To be mere feed for a lower form of life, I mean, what could be a more terrible end? Imagine, all emotionally tangled and intellectually complex you being ingloriously masticated by a slithering lizard who didn't have to sweat it out in college, not to mention pay off student loans. I'm fully aware that wild animals don't eat us with malice; they don't even see us as "superior" beings. They just size us up for strength and ability to fight back, and then they make their dinner decision. Stay with me, I'll get to Thanksgiving.

So I thought nothing could be more horrible than death by wild fauna. That is, until last Thanksgiving, when we all came face to face with death by shoppers. A stampeding herd of customers trampled to death a Wal-Mart employee in Valley Stream, New York, on Black Friday. They tore the doors off the hinges and went for broke, at the worker's expense. This is really what has been bugging me.

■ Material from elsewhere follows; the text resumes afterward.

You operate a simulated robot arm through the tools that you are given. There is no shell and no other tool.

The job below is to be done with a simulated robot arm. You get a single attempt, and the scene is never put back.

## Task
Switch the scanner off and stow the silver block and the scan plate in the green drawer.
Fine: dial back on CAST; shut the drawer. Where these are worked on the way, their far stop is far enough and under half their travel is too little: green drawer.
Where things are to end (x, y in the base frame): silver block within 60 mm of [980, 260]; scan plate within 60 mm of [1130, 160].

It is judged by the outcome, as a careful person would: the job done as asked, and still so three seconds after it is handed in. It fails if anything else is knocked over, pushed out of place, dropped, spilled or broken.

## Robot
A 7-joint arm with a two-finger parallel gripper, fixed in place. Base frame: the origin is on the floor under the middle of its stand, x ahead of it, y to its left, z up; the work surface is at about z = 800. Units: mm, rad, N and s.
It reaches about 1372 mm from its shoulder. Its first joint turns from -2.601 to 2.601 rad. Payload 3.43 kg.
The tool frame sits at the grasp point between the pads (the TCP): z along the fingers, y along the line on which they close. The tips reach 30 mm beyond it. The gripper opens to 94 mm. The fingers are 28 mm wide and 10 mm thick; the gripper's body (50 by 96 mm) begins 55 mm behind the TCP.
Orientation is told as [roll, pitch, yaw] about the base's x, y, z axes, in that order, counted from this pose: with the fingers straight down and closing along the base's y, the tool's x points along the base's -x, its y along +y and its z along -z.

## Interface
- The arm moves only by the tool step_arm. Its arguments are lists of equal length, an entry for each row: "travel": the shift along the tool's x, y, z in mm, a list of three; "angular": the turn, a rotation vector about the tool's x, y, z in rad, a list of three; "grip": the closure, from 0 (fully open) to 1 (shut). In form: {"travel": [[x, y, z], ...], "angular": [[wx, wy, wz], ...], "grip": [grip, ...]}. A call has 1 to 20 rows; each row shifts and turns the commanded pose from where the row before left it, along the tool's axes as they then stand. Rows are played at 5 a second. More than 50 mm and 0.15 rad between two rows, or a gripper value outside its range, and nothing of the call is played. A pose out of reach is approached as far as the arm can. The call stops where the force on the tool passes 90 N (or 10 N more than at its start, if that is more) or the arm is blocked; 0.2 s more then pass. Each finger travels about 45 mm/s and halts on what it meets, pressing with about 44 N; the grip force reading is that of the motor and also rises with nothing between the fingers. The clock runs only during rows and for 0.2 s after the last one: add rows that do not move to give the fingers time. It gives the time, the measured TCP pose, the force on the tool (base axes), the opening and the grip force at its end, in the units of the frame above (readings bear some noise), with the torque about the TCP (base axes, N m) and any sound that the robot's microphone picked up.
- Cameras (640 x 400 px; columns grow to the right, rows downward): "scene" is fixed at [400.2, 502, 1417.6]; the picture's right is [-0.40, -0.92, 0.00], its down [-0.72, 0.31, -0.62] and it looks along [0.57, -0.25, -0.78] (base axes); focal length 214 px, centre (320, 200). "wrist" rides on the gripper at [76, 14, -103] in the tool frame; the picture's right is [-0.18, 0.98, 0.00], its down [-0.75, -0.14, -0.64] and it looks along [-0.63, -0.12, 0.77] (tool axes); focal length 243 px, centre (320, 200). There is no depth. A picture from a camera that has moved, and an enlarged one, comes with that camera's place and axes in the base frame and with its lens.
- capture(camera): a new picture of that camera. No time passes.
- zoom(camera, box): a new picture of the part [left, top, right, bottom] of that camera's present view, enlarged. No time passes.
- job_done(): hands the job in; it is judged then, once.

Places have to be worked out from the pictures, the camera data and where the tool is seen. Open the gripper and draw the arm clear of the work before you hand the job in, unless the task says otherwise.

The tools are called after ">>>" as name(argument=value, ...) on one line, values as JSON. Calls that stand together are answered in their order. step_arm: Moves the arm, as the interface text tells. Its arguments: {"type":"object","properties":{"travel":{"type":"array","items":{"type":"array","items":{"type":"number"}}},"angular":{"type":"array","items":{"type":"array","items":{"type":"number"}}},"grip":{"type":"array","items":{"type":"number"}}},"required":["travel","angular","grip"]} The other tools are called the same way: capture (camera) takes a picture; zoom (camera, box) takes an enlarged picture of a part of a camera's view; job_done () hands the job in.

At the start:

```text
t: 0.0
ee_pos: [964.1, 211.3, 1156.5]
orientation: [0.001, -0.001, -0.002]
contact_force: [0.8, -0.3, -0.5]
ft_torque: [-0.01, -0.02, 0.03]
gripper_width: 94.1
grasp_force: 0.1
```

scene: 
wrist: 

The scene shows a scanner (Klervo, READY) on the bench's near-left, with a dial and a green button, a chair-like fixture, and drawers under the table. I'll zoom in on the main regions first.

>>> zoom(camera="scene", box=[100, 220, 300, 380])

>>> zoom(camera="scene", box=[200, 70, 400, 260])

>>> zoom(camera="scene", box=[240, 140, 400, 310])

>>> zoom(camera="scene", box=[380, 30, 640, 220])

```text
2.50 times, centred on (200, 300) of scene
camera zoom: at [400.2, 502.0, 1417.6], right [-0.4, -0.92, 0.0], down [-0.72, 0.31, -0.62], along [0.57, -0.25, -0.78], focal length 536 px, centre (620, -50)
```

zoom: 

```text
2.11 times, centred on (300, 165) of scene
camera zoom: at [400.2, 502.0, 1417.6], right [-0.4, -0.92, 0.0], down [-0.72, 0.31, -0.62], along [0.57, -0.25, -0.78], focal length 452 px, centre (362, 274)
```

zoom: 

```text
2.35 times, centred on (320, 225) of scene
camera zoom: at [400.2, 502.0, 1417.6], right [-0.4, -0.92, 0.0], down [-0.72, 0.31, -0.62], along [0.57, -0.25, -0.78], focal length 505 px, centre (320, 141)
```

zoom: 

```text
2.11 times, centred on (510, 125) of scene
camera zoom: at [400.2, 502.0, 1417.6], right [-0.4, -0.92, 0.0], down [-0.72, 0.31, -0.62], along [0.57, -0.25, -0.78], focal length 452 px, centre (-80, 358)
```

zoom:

That young man wasn't killed for food. He wasn't prey. He just couldn't get out fast enough from the path of voracious consumers who were rushing to get their hands on Bissel Compact Upright Vacuums on sale for a low, low price of $28, or men's Wrangler Tough Jeans for only $8. The Wal-Mart worker ceased to exist as a human being. To the blinded throng he was nothing more than an inconvenient barrier to the Samsung 50-inch plasma HDTVs.

To be eaten by wild animals at least serves a purpose. It's for the physical sustenance of another form of life, which is a reasonable explanation for why a golfer would end up inside a crocodile. But to perish by the feet of shoppers is just a shocking waste of life, so unusual as to be unimaginable. No rationalizing is acceptable. The ravenous shoppers did not rampage out of patriotic duty; they weren't selflessly trying to buoy the sinking economy, nor were they deliberately striking back at terrorists with their charge cards. They were a transformed into a crazed herd, it turns out, by a basic animal drive gone amok.

Yes, folks. Ardent shopping, be it by a single shopaholic or an unruly mob, has a solid biological basis. Scientists at Stanford University studying our "brains on bargains" found that the compulsion to shop has less to do with the law of supply and demand or the dynamics of discounting and advertising, than with the synapses of pleasure.

The scientists used a technique called functional MRI, or scanning brains in action, to find out what happens to our gray matter when we think about a product beckoning from a shelf. Magnetic resonance imaging reveals that the flow of oxygen-rich blood increases to an area called the nucleus accumbens. It's a part of the brain especially receptive to dopamine, a chemical that detonates desire. That's what brings on shopping states of mind such as anticipation at Neiman Marcus, or giddiness over the Blahniks. The same brain chemical that induces us to go shopping also triggers our craving for sex. L-u-s-t.